イ これらの事情に照らすと,原告がタイで生活する際に住居や言葉の面で不自由はなく,また,原告は,タイに居住する原告の叔母と交流があり,原告母はおおむね1年に1度程度の頻度でタイに渡航し,やはり原告の叔母と交流があるのであるから,両者の助力を得ることが可能であり,また,X7は本邦から送金するなどして原告に経済的な支援をすることも可能であると認めるのが相当であって,これらの点においても,原告を本国であるタイに送還することについて特段の支障があるものと認めることはできないというべきである。 

ケース3:日系人の要保護性を否定した事案

平成25年 2月 21日

東京地裁

平成24年(行ウ)第292号 ×

ウ 本国に送還することに特段の支障はないことについて
 証拠(乙6,9)によれば,〔1〕原告はブラジルで出生し,ブラジルの小,中学校及び高校をそれぞれ卒業しており,ブラジルの公用語であるポルトガル語を自由に使用することができること(乙9[2頁]),〔2〕原告は稼働能力を有する成人男性であり,15歳の時にはブラジルでアルバイトをして稼働した経験もあること(乙6[14頁]),〔3〕ブラジルには,原告の父,義母及びきょうだい(兄2人及び妹)がおり,少なくとも,父ときょうだいとは現在も交流があるため(乙6[15頁]),原告がブラジルに退去強制された場合には,これらの親族から相応の支援を受けることができると考えられることなどの事実が認められ,これらの事実に照らすと,原告をブラジルに退去強制することについて特段の支障があるとはいえない(原告は、その陳述書(甲32[3頁])の中で父とは不仲である旨の供述をし,父からの支援を受けることができないことを証する証拠として父及び兄の原告宛ての各手紙(甲16の1及び2,甲18の1及び2)を提出するが,これらの手紙の内容をもって,上記の認定を覆すに足りるものとはいえない。)。

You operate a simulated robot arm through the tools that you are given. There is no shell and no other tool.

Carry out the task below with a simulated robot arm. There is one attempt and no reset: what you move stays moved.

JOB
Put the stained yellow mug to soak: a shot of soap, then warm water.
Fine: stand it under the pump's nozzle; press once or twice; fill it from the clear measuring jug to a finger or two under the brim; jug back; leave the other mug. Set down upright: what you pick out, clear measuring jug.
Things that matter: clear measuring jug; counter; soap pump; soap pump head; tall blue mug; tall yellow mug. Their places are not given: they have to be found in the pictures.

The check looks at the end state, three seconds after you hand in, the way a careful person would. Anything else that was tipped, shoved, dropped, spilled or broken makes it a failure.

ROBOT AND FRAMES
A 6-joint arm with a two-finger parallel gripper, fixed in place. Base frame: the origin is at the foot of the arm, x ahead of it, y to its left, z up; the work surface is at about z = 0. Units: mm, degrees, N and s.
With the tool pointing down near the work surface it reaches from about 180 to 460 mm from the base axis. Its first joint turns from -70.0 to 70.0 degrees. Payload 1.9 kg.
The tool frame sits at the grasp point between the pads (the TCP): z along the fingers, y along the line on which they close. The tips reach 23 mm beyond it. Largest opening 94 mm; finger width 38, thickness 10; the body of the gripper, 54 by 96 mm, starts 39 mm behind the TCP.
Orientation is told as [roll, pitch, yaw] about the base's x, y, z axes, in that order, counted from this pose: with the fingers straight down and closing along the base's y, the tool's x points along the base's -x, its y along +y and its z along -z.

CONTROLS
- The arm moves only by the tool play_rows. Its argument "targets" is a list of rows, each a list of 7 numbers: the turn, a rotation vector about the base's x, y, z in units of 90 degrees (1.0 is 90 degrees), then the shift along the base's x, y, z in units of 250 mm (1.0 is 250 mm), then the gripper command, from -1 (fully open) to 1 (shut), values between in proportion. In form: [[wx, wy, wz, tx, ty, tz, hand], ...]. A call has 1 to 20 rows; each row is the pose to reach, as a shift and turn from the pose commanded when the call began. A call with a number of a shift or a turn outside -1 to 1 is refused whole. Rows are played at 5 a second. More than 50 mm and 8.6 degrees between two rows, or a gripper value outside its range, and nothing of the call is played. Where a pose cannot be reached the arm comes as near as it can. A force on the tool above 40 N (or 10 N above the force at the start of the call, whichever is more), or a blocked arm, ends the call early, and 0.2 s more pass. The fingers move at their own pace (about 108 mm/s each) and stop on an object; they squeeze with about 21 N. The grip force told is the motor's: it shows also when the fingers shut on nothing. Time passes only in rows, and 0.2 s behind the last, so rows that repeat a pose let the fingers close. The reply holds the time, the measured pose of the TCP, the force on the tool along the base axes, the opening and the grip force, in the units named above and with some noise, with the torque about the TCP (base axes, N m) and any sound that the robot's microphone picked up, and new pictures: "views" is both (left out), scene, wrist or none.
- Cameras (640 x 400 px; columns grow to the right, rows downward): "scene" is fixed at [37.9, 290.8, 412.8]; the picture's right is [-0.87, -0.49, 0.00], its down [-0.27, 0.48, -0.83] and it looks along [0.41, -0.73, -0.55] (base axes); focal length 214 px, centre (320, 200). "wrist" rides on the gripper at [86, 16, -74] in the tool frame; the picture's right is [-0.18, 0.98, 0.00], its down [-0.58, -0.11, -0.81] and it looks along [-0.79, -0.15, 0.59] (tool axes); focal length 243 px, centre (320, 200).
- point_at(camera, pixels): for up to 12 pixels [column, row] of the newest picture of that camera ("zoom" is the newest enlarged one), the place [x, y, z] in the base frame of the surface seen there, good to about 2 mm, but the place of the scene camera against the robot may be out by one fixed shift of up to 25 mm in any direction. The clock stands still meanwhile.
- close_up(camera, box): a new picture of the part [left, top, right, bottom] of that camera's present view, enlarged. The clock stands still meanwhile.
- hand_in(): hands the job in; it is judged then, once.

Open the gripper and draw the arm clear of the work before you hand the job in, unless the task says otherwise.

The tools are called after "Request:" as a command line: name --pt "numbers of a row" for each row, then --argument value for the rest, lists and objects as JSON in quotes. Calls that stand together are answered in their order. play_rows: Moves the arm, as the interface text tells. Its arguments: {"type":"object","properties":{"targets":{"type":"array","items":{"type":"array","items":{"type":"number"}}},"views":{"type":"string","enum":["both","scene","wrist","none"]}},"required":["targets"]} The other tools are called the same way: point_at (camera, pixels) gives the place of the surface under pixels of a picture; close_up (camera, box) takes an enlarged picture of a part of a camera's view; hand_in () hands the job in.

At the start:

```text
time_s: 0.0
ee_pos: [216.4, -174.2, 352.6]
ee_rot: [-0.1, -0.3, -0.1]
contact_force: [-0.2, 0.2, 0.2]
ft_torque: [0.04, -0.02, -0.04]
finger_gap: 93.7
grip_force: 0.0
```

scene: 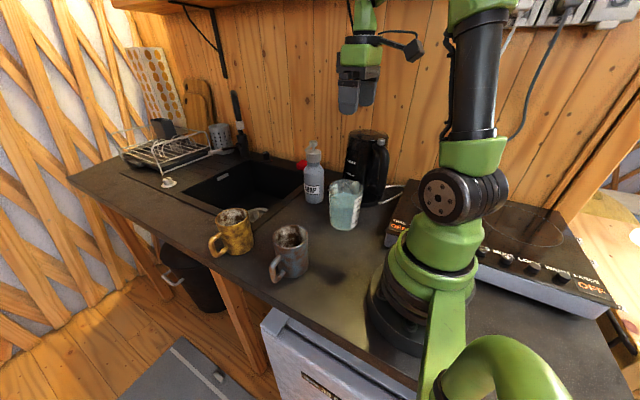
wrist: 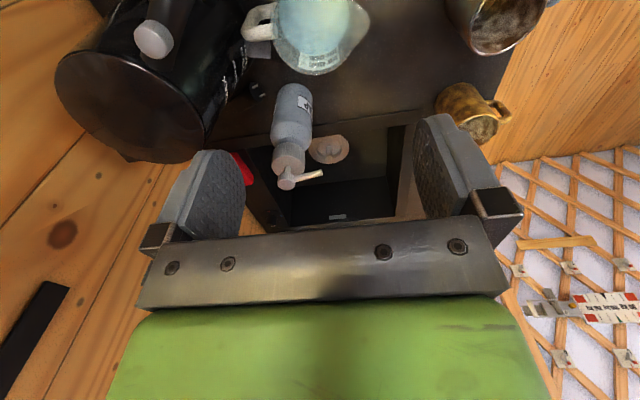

 なお,原告は,その陳述書(甲32[3枚目])の中で,健康状態が悪化している旨の供述をし,ブラジルに退去強制されることには支障がある旨述べているが,陳述書の中で原告が述べる病気は,いずれも本邦でなければ治療をすることができない性質のものであるとはいえないから,仮に原告が述べるような症状が現在原告に見られるとしても,そのことをもって原告をブラジルに退去強制することの支障に当たるとまではいえない。 

ケース4

平成25年 2月 5日

東京地裁

平成24年(行ウ)第159号 ×

(ア)原告は,〔1〕本邦で長期にわたり生活を続けており,原告の生活の基盤は本邦にあり,本邦との結び付きは強いこと,〔2〕原告にとって頼ることのできる親族は全て本邦に住んでおり,原告がペルーに退去強制された場合には路頭に迷うことになることなどを挙げ,原告には在留特別許可が付与されるべき事情があると主張する。

 しかし,上記〔1〕の点については,原告が本邦に入国した平成15年9月30日から本件裁決がされた平成23年8月15日までの約8年間の在留期間のうち,強盗,強盗致傷,窃盗により平成19年11月20日に逮捕されて以降は,本件裁決時まで身柄拘束中であることが認められるから(乙5[7頁]),原告が本邦内で平穏に長期間生活し本邦に定着していたとはいえないし,原告の叔父や兄などの親族が本邦に居住していることから直ちに原告の生活基盤が本邦にあるとも,原告と本邦との結び付きが強いともいえない。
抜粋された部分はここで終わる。